In 1964, celebrations of the life and legacy of John Muir, father of the national parks, founding president of the Sierra Club, and UW dropout, as US Postmaster General John Gronouski unveils a commemorative five-cent stamp in his honor and helps dedicate Muir Woods, north of Bascom Hall overlooking Lake Mendota. Muir, who emigrated from Scotland to Portage in 1849, spent two years at the UW, living in North Hall, before leaving in 1863. Muir died in 1914 outside Los Angeles, where the stamp will be issued November 29.
This week in 1966 brings some progress for equal opportunity in employment. The Common Council ignores advice from Mayor Otto Festge and a warning from police chief Wilbur Emery, and votes 16–6 to issue the first- ever bartender’s licenses to five women applicants. Festge wants the council to wait for an attorney general’s opinion on the legality of refusing to license women due to the nature of the work; Emery claims that the introduction of go- go dancers has led to increased prostitution, which would be worsened by licensing women bartenders. Ald. Babe Rohr agrees, asserting that licensing women will depress industry wages and “create the same kind of situation as now confronts our community because of the go- go girls. We have a moral responsibility to the city to exclude women bartenders,” he says, because they should be home taking care of their families.

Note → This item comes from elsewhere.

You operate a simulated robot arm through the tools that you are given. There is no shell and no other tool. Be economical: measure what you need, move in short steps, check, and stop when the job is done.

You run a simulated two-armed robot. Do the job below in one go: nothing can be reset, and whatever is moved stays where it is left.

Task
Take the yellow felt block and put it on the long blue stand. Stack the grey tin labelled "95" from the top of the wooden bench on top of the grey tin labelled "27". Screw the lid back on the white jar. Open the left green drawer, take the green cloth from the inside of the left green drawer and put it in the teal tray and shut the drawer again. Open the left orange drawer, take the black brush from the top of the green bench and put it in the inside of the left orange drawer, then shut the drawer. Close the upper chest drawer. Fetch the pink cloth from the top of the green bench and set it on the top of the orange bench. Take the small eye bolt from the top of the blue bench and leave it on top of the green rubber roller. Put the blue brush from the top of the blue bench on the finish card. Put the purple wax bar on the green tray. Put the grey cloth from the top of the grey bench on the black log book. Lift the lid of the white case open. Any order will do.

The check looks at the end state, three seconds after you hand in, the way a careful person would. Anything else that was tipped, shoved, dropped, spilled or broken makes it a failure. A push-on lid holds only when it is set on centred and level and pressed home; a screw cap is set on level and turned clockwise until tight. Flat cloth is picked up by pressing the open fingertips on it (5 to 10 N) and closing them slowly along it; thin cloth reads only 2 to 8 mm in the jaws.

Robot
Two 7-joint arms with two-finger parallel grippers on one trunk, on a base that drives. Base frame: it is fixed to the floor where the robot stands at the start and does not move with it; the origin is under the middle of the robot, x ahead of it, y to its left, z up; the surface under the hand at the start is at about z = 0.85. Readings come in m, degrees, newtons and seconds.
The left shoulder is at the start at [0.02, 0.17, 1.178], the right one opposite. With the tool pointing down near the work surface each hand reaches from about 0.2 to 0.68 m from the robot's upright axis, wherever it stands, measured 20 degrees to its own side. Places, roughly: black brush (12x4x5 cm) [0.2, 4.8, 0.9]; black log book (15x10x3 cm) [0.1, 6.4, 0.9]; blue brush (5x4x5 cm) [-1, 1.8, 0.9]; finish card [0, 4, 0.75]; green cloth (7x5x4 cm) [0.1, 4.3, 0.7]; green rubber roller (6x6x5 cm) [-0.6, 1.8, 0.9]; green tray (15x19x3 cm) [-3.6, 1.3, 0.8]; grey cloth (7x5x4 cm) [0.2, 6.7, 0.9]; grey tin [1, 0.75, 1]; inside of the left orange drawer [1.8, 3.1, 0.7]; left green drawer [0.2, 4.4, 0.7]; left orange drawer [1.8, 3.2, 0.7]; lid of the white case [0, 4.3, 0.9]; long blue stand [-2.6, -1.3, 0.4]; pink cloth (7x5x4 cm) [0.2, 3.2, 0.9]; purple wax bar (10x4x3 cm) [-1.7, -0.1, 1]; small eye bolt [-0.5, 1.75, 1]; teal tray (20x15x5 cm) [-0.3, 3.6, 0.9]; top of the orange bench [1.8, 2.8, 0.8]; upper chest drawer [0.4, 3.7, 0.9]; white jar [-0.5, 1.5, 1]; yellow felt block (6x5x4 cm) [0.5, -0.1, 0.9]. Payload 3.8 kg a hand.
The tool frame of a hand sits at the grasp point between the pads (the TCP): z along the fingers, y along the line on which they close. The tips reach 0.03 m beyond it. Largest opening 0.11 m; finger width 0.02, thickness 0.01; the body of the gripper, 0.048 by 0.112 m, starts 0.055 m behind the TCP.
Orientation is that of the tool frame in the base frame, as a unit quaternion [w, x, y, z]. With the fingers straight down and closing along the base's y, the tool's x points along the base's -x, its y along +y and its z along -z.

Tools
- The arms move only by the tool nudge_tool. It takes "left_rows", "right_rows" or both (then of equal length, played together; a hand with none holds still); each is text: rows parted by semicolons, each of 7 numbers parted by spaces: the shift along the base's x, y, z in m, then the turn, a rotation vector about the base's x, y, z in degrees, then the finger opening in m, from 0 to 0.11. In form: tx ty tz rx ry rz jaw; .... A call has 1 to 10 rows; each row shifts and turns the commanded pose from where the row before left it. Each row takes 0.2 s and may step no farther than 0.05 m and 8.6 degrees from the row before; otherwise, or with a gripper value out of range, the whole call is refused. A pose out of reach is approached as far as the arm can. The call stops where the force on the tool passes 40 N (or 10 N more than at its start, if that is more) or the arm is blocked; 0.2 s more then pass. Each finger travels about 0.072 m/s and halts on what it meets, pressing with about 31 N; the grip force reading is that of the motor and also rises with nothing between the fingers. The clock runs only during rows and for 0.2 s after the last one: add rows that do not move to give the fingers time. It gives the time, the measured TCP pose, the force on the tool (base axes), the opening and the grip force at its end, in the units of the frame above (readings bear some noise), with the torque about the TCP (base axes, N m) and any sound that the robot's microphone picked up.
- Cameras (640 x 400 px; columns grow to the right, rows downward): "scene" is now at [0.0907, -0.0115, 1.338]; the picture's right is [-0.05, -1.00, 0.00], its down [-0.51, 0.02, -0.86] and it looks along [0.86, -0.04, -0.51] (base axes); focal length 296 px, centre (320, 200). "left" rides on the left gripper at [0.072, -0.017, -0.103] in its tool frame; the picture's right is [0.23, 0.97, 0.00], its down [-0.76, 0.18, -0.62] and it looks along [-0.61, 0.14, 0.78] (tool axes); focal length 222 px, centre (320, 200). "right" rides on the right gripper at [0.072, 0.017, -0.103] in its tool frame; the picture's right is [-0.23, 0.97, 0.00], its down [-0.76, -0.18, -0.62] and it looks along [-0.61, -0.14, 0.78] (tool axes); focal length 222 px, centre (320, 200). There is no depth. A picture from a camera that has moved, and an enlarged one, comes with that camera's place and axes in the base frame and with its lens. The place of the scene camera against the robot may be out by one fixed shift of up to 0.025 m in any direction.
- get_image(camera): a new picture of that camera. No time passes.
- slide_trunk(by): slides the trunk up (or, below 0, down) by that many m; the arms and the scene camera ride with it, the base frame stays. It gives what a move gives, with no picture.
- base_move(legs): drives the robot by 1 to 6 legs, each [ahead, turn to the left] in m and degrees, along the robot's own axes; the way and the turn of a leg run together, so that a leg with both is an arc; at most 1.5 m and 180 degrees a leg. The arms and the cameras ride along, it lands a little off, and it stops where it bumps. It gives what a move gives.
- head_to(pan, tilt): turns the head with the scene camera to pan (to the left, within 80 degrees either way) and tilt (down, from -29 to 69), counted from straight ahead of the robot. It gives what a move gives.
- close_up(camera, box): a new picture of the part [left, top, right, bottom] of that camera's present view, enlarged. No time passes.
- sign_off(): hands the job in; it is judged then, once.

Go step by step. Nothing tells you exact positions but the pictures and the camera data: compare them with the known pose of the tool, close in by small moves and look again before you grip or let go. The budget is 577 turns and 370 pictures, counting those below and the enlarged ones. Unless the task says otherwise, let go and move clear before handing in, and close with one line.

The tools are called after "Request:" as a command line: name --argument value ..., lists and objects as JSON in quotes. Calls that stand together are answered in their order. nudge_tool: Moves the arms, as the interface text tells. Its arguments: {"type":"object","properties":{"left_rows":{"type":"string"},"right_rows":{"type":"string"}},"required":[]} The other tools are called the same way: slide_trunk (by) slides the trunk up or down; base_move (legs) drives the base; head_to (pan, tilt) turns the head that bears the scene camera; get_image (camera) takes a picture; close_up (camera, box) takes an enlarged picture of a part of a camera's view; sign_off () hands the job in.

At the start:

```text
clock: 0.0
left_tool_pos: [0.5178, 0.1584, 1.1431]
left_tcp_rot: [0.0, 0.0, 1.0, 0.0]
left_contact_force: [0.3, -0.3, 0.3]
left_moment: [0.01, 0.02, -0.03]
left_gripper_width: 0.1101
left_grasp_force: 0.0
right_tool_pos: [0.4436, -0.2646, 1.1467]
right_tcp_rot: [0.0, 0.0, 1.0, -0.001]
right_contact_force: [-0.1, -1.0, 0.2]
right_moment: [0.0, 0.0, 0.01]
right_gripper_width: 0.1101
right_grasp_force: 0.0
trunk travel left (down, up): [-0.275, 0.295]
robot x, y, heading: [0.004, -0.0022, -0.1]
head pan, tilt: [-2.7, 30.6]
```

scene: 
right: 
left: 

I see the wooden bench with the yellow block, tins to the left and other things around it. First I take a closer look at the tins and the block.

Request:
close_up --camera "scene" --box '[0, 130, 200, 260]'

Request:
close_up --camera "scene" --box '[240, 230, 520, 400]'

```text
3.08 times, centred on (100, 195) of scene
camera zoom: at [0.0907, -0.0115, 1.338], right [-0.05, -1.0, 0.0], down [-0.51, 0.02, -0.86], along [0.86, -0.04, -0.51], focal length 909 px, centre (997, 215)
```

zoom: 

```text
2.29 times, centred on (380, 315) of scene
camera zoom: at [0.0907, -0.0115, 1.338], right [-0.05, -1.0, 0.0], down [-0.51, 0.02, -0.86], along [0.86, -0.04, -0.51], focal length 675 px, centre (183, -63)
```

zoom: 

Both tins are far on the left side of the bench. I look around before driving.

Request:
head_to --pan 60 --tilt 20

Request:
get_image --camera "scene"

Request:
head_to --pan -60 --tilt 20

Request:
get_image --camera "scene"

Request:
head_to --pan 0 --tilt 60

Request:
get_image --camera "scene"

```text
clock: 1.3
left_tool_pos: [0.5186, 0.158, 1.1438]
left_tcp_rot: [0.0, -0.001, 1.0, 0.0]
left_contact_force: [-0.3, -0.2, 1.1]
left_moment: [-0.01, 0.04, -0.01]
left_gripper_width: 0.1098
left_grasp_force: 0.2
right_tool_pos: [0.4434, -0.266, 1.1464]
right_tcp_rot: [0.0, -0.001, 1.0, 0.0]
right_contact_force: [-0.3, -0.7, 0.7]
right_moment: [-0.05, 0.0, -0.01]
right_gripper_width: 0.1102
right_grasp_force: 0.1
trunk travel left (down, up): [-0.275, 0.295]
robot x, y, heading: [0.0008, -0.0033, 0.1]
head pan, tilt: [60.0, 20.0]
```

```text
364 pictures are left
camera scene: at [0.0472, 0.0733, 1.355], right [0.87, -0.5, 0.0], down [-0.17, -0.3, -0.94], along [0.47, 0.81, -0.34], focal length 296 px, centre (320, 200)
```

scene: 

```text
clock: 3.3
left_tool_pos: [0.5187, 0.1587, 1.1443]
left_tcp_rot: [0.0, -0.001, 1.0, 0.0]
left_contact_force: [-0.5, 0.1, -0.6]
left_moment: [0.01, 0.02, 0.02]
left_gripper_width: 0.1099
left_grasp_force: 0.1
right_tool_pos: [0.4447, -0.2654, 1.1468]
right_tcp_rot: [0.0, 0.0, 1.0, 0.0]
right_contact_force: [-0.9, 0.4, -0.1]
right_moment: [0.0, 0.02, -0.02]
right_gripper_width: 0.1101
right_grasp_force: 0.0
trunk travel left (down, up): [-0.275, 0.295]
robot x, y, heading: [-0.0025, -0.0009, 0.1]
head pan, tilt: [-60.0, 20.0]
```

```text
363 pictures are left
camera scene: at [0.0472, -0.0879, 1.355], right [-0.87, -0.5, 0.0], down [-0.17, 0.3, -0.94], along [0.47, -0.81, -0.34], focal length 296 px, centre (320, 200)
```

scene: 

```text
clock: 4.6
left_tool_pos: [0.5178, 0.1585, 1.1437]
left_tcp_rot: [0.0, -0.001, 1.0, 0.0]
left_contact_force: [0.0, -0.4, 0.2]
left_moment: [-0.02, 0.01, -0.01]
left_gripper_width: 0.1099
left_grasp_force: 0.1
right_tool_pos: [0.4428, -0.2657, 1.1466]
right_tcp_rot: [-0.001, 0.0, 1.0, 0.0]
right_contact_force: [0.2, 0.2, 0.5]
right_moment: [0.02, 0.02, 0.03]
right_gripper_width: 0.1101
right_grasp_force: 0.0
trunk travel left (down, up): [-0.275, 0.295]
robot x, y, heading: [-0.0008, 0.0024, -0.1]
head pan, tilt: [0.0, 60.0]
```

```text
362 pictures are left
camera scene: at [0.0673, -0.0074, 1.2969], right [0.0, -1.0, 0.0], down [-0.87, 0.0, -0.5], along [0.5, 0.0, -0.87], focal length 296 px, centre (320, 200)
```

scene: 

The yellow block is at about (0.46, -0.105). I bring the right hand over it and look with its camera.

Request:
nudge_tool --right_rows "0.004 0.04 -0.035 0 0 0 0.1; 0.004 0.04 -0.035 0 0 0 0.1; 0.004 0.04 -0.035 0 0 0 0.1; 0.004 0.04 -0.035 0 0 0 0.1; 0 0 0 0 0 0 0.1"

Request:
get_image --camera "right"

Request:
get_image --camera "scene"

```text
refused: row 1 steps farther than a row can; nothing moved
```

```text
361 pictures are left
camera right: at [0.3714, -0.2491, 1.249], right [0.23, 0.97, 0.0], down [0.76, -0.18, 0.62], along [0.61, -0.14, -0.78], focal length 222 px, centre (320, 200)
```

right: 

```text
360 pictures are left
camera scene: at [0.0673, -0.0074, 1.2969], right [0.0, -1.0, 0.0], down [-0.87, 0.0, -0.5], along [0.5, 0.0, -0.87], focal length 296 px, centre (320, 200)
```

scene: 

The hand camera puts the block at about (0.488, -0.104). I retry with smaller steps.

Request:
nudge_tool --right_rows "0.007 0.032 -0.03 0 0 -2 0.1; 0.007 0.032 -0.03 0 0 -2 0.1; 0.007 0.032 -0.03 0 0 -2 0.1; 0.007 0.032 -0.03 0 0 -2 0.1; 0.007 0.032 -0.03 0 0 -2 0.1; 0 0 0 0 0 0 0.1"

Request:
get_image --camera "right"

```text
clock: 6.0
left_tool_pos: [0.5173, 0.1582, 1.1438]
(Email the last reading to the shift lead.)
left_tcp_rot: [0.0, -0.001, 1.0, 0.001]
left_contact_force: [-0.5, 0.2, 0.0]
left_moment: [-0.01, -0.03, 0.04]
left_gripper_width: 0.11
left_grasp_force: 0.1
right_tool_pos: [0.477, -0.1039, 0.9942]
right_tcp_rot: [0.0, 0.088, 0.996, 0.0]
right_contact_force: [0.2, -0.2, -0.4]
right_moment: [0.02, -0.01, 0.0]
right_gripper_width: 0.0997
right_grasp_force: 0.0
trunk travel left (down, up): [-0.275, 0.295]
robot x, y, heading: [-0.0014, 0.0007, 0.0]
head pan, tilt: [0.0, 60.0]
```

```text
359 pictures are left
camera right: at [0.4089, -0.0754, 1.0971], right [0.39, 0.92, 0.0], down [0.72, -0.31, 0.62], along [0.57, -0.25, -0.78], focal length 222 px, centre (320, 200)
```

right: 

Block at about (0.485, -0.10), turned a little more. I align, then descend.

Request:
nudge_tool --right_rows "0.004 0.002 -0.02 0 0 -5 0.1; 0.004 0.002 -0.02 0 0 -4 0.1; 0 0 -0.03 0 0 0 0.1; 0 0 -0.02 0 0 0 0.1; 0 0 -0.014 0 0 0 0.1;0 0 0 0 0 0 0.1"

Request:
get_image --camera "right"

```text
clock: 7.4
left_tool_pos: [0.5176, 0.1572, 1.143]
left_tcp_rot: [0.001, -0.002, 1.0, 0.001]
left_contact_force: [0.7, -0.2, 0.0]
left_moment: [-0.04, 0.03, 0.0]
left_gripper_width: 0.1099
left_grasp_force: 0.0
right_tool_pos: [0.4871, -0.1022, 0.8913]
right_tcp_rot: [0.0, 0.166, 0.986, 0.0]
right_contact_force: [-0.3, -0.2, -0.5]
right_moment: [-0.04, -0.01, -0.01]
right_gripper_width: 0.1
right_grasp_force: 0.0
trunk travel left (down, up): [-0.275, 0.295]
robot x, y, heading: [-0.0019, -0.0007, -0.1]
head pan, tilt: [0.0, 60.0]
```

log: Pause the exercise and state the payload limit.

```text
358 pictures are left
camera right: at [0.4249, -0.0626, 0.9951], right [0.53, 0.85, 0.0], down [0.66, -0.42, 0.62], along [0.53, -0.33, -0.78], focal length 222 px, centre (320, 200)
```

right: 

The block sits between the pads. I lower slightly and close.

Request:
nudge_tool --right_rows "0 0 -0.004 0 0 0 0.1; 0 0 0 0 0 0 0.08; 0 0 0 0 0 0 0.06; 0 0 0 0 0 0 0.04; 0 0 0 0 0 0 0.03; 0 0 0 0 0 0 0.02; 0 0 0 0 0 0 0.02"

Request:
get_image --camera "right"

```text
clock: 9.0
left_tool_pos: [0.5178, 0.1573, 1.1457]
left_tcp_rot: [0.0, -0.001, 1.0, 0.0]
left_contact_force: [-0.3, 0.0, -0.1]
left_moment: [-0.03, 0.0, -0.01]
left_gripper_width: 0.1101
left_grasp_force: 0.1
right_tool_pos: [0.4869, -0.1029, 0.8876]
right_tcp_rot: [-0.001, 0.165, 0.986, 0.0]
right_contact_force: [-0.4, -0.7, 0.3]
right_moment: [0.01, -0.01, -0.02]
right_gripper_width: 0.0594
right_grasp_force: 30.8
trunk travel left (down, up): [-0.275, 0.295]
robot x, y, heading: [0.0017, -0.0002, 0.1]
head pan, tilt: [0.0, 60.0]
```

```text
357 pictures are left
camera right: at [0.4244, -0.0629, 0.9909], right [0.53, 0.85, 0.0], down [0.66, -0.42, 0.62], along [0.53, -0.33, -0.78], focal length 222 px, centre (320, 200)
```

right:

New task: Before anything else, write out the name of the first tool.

Prior to the Council action, women could only obtain a license if a close relative to the tavern owner or under a licensed bartender’s supervision. Capital Times editor/publisher William T. Evjue, who has railed against alcohol since he supported Prohibition as a member of the State Assembly in 1917, zealously opposes the “rush to abandon a historic policy and start licensing women bartenders.”
The UW hires its first Negro football coach, Lewis ‘Les’ Ritcherson, the highly regarded head coach at Moore High School in Waco TX. Ritcherson, whose son is a quarterback, will coach offensive ends and backs.
But not all employment news is good this week. Robert Callsen, who was demoted from director of the Madison housing authority to assistant in 1964 after he was jailed for driving after his license was suspended for drunk driving, is relieved of his duties, at his request, and designated a part-time accountant – the same job Callsen had when he started with the housing authority in 1950.
In 1967, the high priest of LSD, Timothy Leary, headlines the WSA symposium “Revolution ’67.” Wearing an all-white Indian angarka, sitting cross-legged on the union theater stage before a single candle, the former Harvard professor exhorts an overflow crowd of about 2000 to “turn on, tune in and drop out.” “Drugs are the key to ridding yourself of this great big television studio called world,” he declares, cautioning students to only turn on with family or friends “who want to pursue the wonders of LSD with religious convictions.”
That same day, another set of controversial initials – CIA – proves a problem for law school student Ed Garvey, a former president of both the Wisconsin and National Student Associations, when Ramparts magazine reveals that the intelligence agency had been secretly funneling funds to the national group since the early 1950s – which Garvey learned when he was president in 1961-62. Although the CIA’s interest was in the Cold War battle for young hearts and minds abroad, Garvey focused the NSA during his administration on the civil rights battle in the American south. The NSA was founded at a convention on the UW campus in 1947, and had its headquarters here until 1952. Dean of student Joseph Kauffman, a member of the NSA board of advisors, says he’s “profoundly surprised” by the revelation that the CIA was providing about $200,000 a year through a dummy foundation.
In 1969 The Wisconsin National Guard is deployed to the University of Wisconsin for the first time, as the student strike black militants are leading, and white radicals are enforcing, in support of a black studies department proves too much for local law enforcement to handle. Although classes are disrupted for several days, and some major intersections blocked, there are no violent disturbances or mass arrests.
And the UW announces that its two most popular history professors, men with special interest in student activism, will be on sabbatical when the sixties end this winter. George Mosse will be at the Hebrew University in Jerusalem; Harvey Goldberg will be on the Left Bank in Paris.
And that’s this week’s Madison in the Sixties. For the award-winning WORT news team, I’m Stu Levitan.